ISSUE 1: THE COMMISSION'S JURISDICTION

Applicable Legal Standards

A general policy of non-involvement in internal union affairs can be
readily discerned from the precedents of both this Commission and
the National Labor Relations Board (NLRB).  Unions are private
organizations.  When asked to regulate the internal workings of
unions, this Commission has taken a "hands-off" approach except
where complainants have asserted that union conduct affected the
wages, hours, or working conditions of individual employees. 

*    In an early decision, the Commission dismissed an
     employer-filed unfair labor practice complaint alleging that a
     union unlawfully prevented non-member employees from voting on
     the formulation of the union's proposals for collective
     bargaining.  Lewis County, Decision 464 (PECB, 1978), aff'd
     Lewis County 464-A (PECB, 1978).  Our Executive Director noted
     there that participation in union affairs is a political right
     incident to union membership, but one that involves no civil or
     property right.  Lewis County, Decision 464 (citing State ex
     rel. Givens v. Superior Court of Marion County, 233 Ind. 235
     (1954)).  Because the subject matter of that complaint
     concerned internal union policies, and did not directly affect
     the employment relationship covered by Chapter 41.56 RCW, that
     complaint failed to state a cause of action.

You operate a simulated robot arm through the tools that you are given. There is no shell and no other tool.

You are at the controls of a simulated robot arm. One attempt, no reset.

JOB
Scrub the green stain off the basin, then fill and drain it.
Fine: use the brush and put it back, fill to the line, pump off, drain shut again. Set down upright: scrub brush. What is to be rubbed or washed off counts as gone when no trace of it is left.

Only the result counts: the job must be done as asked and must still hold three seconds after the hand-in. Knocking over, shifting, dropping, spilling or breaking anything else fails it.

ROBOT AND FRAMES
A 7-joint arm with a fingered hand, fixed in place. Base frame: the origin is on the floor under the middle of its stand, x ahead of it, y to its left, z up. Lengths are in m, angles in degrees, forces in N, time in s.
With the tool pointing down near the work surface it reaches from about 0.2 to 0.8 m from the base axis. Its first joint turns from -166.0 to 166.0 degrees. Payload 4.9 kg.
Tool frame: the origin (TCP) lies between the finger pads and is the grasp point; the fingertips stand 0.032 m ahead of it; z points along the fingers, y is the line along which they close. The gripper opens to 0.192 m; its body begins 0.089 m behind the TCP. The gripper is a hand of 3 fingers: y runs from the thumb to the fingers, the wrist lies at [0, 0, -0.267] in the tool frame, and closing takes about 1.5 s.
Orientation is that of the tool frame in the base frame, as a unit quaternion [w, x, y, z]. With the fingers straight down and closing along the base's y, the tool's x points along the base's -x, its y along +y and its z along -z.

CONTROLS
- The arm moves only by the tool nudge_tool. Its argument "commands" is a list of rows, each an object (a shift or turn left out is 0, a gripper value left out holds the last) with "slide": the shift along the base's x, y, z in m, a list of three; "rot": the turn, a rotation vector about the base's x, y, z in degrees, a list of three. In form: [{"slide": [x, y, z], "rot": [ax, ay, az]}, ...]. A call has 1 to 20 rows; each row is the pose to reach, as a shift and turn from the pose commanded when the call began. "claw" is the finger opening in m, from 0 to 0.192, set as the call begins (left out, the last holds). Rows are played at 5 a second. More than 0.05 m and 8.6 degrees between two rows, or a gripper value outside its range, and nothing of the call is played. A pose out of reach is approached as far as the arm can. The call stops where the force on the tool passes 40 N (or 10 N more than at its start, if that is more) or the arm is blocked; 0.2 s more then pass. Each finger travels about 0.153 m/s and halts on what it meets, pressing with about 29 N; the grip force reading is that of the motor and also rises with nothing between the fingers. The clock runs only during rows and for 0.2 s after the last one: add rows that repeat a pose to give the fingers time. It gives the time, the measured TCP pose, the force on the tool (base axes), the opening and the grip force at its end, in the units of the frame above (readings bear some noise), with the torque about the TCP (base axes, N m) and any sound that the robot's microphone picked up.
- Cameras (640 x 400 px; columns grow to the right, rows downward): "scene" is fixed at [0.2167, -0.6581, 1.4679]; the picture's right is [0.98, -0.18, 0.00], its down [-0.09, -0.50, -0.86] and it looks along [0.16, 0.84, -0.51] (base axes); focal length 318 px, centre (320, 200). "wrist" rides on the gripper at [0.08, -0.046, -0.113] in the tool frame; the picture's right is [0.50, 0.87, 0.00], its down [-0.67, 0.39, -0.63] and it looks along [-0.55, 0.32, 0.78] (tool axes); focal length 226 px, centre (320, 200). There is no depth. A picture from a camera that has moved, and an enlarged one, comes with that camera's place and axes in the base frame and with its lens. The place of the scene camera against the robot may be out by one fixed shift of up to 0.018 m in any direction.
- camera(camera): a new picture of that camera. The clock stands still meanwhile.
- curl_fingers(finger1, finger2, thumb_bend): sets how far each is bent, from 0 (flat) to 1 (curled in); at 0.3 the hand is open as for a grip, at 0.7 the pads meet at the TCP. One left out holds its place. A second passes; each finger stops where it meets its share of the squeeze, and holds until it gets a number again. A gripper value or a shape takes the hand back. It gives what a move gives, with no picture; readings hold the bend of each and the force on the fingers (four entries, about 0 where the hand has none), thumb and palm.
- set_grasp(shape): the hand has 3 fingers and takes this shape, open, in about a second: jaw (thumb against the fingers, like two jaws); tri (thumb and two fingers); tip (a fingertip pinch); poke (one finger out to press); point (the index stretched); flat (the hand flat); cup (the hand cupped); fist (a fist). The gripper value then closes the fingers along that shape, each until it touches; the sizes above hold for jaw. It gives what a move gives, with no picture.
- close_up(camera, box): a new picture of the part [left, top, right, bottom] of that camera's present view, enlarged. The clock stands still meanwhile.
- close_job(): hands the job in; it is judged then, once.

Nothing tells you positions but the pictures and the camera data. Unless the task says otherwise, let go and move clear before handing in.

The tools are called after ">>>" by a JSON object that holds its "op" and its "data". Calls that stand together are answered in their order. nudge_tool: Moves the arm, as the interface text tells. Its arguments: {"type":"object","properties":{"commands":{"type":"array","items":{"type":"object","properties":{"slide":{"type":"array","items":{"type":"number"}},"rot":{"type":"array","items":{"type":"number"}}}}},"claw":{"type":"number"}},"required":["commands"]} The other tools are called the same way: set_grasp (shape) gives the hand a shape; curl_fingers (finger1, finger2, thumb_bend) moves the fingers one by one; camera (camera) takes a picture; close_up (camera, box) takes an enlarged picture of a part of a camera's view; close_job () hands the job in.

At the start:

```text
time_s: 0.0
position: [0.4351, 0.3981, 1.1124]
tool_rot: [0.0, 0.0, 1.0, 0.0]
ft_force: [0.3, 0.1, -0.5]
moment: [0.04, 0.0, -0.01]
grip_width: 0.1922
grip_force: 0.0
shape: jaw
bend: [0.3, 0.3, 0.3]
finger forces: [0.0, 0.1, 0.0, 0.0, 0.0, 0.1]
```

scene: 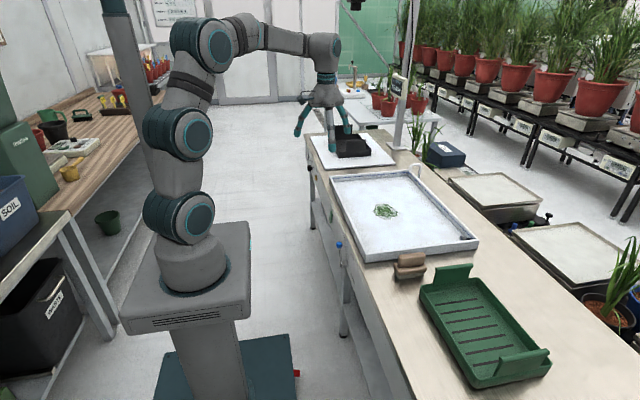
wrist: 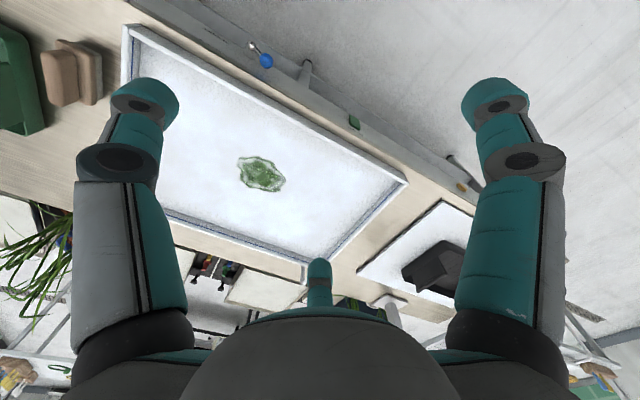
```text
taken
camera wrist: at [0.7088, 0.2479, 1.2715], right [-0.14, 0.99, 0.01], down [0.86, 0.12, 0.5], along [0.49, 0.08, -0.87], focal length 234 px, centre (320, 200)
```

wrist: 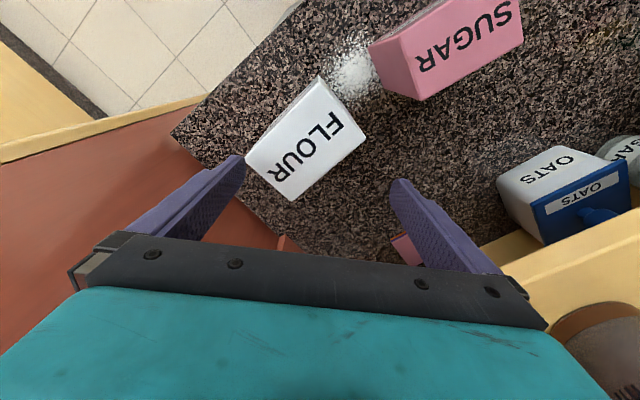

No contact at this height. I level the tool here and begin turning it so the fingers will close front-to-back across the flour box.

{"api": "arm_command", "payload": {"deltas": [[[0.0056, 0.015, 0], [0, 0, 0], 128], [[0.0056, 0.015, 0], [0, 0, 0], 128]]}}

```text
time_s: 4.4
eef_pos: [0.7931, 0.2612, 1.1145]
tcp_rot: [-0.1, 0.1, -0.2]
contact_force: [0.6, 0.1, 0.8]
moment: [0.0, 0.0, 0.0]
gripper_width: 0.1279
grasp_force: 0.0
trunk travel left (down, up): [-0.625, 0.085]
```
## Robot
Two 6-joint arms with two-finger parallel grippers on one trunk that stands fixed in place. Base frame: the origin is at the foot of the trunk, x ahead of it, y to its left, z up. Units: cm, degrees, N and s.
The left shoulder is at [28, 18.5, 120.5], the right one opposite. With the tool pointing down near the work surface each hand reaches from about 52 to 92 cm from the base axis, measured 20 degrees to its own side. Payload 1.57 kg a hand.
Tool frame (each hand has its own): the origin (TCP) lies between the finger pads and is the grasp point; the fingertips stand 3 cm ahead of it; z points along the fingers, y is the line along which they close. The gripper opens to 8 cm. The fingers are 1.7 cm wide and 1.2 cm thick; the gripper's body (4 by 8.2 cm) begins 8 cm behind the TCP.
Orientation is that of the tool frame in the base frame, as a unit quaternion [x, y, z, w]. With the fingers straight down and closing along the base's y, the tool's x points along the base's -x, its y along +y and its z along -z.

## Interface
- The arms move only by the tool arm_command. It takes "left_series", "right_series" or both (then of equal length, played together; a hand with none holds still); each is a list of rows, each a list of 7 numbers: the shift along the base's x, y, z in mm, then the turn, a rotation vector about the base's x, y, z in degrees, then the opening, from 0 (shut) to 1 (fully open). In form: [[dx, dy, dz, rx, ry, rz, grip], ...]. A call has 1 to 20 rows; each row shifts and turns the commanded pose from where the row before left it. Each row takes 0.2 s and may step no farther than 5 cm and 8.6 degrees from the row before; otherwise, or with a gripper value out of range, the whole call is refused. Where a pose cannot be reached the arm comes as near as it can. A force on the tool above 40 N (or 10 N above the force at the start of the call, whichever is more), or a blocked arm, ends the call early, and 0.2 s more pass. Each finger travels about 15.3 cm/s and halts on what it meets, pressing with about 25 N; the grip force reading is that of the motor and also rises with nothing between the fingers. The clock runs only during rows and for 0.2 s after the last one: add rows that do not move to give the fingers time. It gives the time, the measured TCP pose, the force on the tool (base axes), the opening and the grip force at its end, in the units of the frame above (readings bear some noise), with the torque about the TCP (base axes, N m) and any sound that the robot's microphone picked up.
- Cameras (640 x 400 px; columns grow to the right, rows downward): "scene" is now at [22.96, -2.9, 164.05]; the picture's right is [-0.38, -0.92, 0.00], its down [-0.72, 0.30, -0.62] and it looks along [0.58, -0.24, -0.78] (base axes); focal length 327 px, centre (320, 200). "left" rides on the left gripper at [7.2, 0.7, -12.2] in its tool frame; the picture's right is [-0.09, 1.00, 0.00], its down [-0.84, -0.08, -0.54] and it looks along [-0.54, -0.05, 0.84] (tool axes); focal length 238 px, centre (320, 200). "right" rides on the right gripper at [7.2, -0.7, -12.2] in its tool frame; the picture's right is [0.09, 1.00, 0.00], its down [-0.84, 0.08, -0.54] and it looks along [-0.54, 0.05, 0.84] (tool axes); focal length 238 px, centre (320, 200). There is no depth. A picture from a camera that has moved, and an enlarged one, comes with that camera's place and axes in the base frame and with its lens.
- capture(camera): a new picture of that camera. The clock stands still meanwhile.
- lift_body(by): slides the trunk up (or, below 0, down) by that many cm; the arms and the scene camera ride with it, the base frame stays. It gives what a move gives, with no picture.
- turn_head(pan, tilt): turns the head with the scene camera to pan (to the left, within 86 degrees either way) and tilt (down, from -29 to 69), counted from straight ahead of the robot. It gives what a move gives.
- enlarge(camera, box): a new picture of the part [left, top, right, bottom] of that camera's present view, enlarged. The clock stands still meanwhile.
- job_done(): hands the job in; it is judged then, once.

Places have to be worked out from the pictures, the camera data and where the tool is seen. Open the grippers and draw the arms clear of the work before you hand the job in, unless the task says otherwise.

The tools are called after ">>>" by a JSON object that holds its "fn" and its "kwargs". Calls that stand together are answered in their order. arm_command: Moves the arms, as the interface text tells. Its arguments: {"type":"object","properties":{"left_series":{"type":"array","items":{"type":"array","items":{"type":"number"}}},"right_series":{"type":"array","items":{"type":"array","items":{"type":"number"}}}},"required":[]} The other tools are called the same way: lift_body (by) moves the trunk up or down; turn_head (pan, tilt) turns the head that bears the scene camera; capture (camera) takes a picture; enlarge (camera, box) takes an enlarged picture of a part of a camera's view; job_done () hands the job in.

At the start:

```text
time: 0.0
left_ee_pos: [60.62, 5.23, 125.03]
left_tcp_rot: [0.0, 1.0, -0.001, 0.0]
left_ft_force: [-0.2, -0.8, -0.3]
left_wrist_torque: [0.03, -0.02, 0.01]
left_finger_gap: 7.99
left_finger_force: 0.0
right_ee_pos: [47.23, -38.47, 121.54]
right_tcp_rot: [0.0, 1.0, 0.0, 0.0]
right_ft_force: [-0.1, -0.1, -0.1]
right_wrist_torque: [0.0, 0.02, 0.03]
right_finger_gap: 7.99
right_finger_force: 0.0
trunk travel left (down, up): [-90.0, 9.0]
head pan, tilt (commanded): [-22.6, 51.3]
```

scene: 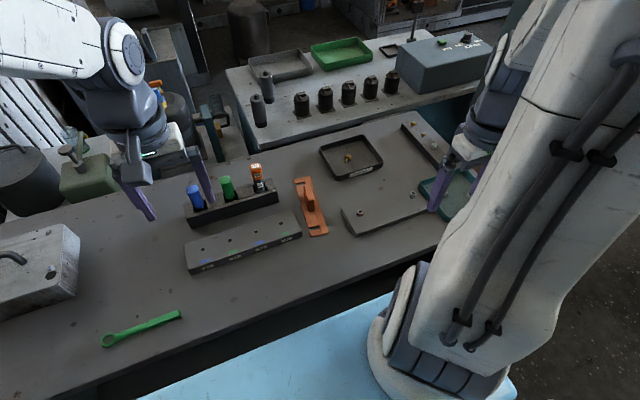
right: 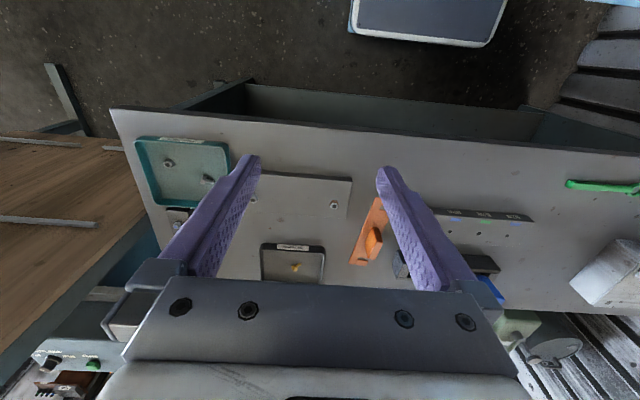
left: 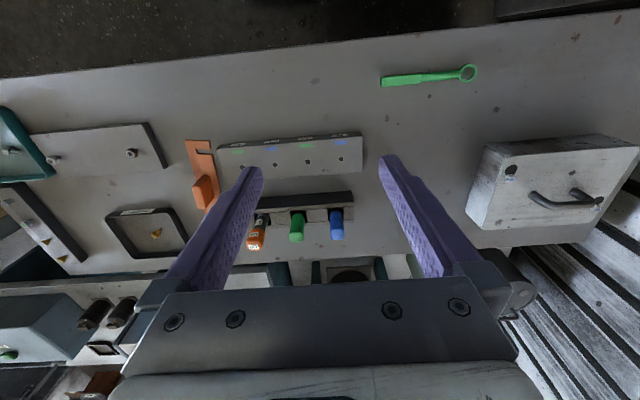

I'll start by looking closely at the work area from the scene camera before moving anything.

*    In Lake Washington School District, Decision 6891 (PECB, 1999),
     the Executive Director dismissed a complaint concerning a
     union's actions during a contract ratification process.  The
     complained-of action was found to be entirely within the
     internal workings of the union, and that complaint also failed
     to state a cause of action over which the Commission could
     exercise jurisdiction.  The Executive Director also noted that
     the courts, rather than the Commission, have jurisdiction over
     violations of union constitutions and by-laws.(1)   
____________________
     1  Because the cited decision did not explain the basis of the
        individual's complaint, any reliance upon its legal conclusions here
        must be met with suspicion. 

*    The Commission reiterated its general reluctance to involve
     itself in internal union affairs when several individuals filed
     petitions under the Administrative Procedure Act, Chapter 34.05
     RCW, asking the Commission to adopt a rule permitting
     non-member employees required to make payments under a
     contractual union security clause to have equal participation
     with union members in voting on terms and conditions of their
     employment.  In denying those rulemaking petitions, the
     Commission explored the history of its own limited involvement,
     and the similar limited involvement of the NLRB, in the
     internal workings of the unions.  No authority was found that
     supported adoption of the proposed rule.  In re: WAC
     391-95-010, Decision 9079 (2004).  
  
Similarly, unions are generally free to limit ratification according
to their own internal policies free from NLRB scrutiny.  See NLRB v.
Wooster Division of Borg-Warner Corp., 356 U.S. 342, 349-50
(1958).(2)  The NLRB recognizes that procedures relating to the
ratification of a collective bargaining agreement is generally a
matter exclusively within the internal domain of a union.  Houchens
Market of Elizabethtown, Inc. v. NLRB, 375 F.2d 208, 212 (6th Cir.
1967).  
____________________
     2  The Supreme Court of the United States reiterated this  in
        NLRB v. Financial Institutions Employees, 475 U.S. 192 (1996), by
        dicta noting that unions generally have the right to control who
        votes on contract ratification.

No statute compels employee ratification votes on tentative
agreements reached by unions and employers in collective bargaining.
Naches School District, Decision 2516-A (EDUC, 1987); NLRB v.
Wooster Division of Borg-Warner Corp., 356 U.S. 342.  That is
certainly true of the PSRA and the National Labor Relations Act
(NLRA).  In re: WAC 391-95-010, Decision 9079; Teamsters, Local 310
v. NLRB, 587 F.2d 1176 (D.C. Cir. 1978).  Thus, ratification of a
collective bargaining agreement is, at most, a permissive subject of
bargaining.(3)  The employers in these cases were not entitled to
bargain to impasse on their proposals concerning contract
ratification.  Seneca Environmental Products, 243 NLRB 624
(1979).(4)  
____________________
     3  Parties can lawfully make proposals on permissive subjects in
        collective bargaining, subject to the limitation described in the
        next footnote.
     
     4  Parties can lawfully bargain to impasse only on mandatory
        subjects of collective bargaining.  A party that insists upon a
        permissive subject of bargaining as a concession or condition of a
        contract commits an unfair labor practice.  Klauder v. San Juan
        County, 107 Wn.2d 338 (1986)(proposal concerning interest
        arbitration); Public Utility District No. 1 of Clark County,
        Decision 2045-B (PECB, 1989)(proposal concerning withdrawal of
        pending unfair labor practice charges).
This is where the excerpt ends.